#### Brief
Extract exactly those lines that lie between the start of the material and the line with "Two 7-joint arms", including both boundary lines and no others.

#### Source material
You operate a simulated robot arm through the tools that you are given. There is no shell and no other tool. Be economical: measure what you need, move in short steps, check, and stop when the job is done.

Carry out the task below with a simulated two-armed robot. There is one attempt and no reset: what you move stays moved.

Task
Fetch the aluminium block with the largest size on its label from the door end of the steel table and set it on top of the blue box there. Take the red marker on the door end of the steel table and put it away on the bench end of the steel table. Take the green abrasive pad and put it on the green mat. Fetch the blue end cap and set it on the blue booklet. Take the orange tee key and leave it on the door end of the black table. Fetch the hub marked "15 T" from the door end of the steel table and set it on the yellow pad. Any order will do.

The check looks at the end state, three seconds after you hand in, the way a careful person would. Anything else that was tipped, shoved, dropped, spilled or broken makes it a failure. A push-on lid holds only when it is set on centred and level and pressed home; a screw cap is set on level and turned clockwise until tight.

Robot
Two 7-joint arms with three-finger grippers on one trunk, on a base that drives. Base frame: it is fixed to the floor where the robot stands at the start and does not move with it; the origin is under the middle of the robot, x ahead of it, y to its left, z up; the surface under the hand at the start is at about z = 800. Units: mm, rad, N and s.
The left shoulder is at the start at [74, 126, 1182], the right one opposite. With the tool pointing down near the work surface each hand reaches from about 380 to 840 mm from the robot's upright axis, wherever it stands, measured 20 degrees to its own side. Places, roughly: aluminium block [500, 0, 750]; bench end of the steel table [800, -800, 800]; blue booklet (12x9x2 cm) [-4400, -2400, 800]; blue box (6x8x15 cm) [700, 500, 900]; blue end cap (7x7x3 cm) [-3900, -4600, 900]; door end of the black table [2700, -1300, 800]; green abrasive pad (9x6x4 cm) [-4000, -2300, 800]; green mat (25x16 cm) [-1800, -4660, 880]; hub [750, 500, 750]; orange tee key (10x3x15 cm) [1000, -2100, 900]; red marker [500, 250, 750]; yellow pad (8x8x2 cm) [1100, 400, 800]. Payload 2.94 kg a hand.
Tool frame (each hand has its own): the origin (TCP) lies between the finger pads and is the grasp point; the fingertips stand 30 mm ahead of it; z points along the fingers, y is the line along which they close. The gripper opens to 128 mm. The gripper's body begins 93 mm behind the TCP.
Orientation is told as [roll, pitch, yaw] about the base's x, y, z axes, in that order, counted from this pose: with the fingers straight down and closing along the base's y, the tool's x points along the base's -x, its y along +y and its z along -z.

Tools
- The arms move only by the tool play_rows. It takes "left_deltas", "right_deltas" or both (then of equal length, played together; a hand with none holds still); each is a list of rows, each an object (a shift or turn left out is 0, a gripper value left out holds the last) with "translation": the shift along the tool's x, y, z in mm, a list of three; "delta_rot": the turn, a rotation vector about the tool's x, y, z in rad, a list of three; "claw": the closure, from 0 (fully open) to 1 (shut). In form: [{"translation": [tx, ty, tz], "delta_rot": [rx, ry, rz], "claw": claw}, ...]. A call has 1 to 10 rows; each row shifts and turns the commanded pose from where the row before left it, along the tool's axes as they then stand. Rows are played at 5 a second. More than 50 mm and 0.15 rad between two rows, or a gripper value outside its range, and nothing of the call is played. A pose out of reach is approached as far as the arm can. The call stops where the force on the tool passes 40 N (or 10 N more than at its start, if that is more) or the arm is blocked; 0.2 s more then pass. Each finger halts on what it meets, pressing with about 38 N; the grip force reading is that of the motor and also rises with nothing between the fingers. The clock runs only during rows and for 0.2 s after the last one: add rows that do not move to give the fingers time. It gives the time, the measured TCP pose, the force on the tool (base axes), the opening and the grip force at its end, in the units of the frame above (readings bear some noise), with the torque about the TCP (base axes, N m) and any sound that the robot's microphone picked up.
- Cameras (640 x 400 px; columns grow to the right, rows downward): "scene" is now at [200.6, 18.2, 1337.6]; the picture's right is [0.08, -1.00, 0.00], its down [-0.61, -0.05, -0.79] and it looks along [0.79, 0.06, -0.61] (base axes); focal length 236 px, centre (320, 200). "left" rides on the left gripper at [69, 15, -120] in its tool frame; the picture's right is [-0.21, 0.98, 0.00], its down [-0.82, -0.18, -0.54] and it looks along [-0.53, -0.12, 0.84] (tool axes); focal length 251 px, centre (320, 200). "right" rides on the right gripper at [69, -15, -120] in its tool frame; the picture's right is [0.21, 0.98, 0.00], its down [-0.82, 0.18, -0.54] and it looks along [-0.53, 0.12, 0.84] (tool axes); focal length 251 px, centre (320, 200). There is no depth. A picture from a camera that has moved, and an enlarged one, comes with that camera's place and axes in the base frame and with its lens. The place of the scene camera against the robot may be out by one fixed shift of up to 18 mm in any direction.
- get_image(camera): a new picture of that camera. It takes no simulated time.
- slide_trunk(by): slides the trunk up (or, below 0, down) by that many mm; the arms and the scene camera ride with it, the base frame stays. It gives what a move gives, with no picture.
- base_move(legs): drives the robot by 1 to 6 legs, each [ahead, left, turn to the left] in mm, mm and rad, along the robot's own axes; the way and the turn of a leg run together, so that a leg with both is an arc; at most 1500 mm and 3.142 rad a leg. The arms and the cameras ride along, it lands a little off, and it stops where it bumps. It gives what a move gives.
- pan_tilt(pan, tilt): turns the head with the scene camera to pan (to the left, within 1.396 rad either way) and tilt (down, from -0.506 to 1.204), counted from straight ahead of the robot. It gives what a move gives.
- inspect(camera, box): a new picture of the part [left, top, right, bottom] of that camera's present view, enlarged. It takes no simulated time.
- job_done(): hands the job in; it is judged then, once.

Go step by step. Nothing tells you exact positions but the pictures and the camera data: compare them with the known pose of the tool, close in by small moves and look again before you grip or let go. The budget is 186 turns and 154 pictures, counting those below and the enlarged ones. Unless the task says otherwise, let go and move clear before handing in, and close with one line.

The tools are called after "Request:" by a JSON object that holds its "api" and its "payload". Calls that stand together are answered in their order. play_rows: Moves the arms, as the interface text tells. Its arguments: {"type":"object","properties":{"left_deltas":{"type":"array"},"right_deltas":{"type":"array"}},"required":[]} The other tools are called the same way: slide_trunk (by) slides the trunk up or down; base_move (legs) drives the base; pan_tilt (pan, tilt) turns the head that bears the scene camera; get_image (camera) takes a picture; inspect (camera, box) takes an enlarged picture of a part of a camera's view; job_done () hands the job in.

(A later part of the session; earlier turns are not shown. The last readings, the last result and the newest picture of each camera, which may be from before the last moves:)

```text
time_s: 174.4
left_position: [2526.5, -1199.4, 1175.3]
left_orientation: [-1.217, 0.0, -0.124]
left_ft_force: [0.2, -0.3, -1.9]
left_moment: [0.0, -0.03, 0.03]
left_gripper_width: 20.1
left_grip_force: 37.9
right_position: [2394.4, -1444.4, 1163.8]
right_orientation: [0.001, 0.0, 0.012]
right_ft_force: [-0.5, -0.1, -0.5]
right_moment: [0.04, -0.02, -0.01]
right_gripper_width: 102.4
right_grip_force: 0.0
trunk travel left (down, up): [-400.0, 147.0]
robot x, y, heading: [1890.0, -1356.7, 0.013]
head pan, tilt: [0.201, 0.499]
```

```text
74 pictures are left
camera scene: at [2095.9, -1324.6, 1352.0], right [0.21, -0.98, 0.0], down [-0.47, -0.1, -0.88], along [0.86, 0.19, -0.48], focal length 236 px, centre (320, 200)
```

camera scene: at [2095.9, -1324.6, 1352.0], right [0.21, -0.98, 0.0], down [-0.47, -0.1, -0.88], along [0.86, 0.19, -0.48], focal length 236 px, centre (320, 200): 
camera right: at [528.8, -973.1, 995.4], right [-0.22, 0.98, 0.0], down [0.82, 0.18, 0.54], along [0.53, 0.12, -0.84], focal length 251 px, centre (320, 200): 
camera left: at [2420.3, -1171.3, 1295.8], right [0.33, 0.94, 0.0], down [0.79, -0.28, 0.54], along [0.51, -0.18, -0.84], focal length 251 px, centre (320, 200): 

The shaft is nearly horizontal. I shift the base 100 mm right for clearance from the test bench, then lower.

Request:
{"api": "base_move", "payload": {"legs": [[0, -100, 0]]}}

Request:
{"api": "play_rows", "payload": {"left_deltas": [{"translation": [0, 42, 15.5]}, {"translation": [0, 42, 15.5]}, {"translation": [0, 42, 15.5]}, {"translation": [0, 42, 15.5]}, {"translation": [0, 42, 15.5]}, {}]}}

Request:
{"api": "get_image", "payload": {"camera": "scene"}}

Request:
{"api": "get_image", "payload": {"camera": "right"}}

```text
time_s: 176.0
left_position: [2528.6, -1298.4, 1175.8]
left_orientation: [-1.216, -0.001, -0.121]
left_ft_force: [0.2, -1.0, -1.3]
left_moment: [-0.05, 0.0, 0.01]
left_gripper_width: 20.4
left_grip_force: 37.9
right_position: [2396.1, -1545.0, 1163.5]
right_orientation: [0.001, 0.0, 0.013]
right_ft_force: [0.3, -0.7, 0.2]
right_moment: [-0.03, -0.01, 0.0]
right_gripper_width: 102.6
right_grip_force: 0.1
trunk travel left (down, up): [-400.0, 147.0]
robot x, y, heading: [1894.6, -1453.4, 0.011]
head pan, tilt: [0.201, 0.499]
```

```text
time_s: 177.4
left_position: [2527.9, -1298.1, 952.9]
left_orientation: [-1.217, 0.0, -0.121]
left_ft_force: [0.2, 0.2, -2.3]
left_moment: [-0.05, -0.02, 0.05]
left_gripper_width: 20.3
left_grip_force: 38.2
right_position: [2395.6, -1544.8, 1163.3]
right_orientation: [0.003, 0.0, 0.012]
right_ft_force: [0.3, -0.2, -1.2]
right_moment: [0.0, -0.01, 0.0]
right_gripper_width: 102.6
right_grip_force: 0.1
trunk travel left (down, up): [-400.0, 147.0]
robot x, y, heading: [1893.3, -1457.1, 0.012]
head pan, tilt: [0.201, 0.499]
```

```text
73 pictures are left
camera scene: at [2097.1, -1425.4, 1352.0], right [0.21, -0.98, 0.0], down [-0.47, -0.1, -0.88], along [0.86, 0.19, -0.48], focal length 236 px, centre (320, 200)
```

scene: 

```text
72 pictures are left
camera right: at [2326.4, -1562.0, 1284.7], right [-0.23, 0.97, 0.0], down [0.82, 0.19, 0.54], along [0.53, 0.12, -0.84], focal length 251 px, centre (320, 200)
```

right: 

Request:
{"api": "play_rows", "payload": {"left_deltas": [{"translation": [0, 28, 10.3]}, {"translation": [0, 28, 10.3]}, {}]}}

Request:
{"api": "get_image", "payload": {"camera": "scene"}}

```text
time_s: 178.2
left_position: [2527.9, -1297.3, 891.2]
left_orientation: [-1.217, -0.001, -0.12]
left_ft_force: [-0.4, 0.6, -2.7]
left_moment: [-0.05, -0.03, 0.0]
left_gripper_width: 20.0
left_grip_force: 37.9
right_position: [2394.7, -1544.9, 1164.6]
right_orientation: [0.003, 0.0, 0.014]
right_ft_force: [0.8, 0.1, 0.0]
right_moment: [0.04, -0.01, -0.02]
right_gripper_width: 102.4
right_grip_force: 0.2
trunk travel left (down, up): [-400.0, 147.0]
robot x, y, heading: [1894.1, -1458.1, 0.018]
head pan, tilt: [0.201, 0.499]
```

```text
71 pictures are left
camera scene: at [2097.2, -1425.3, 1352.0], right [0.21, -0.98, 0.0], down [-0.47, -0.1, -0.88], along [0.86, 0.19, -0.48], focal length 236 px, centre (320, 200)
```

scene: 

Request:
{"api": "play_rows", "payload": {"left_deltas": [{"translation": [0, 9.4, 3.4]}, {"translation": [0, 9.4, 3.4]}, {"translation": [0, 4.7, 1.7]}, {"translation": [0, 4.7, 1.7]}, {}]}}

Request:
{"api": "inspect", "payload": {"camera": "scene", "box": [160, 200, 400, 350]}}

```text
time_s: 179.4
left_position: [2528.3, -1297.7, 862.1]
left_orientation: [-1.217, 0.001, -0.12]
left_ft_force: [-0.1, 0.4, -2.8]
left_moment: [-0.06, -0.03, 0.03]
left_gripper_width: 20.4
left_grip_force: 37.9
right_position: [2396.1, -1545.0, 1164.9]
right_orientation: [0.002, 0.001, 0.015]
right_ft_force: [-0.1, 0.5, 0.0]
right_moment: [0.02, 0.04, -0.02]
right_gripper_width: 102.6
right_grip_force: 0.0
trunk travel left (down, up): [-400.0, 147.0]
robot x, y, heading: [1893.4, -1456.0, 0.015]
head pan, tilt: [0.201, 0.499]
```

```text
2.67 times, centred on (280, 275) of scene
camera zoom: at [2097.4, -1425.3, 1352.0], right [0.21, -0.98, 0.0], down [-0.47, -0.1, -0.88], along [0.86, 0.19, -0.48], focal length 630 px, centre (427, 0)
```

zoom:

#### Written reply
You operate a simulated robot arm through the tools that you are given. There is no shell and no other tool. Be economical: measure what you need, move in short steps, check, and stop when the job is done.

Carry out the task below with a simulated two-armed robot. There is one attempt and no reset: what you move stays moved.

Task
Fetch the aluminium block with the largest size on its label from the door end of the steel table and set it on top of the blue box there. Take the red marker on the door end of the steel table and put it away on the bench end of the steel table. Take the green abrasive pad and put it on the green mat. Fetch the blue end cap and set it on the blue booklet. Take the orange tee key and leave it on the door end of the black table. Fetch the hub marked "15 T" from the door end of the steel table and set it on the yellow pad. Any order will do.

The check looks at the end state, three seconds after you hand in, the way a careful person would. Anything else that was tipped, shoved, dropped, spilled or broken makes it a failure. A push-on lid holds only when it is set on centred and level and pressed home; a screw cap is set on level and turned clockwise until tight.

Robot
Two 7-joint arms with three-finger grippers on one trunk, on a base that drives. Base frame: it is fixed to the floor where the robot stands at the start and does not move with it; the origin is under the middle of the robot, x ahead of it, y to its left, z up; the surface under the hand at the start is at about z = 800. Units: mm, rad, N and s.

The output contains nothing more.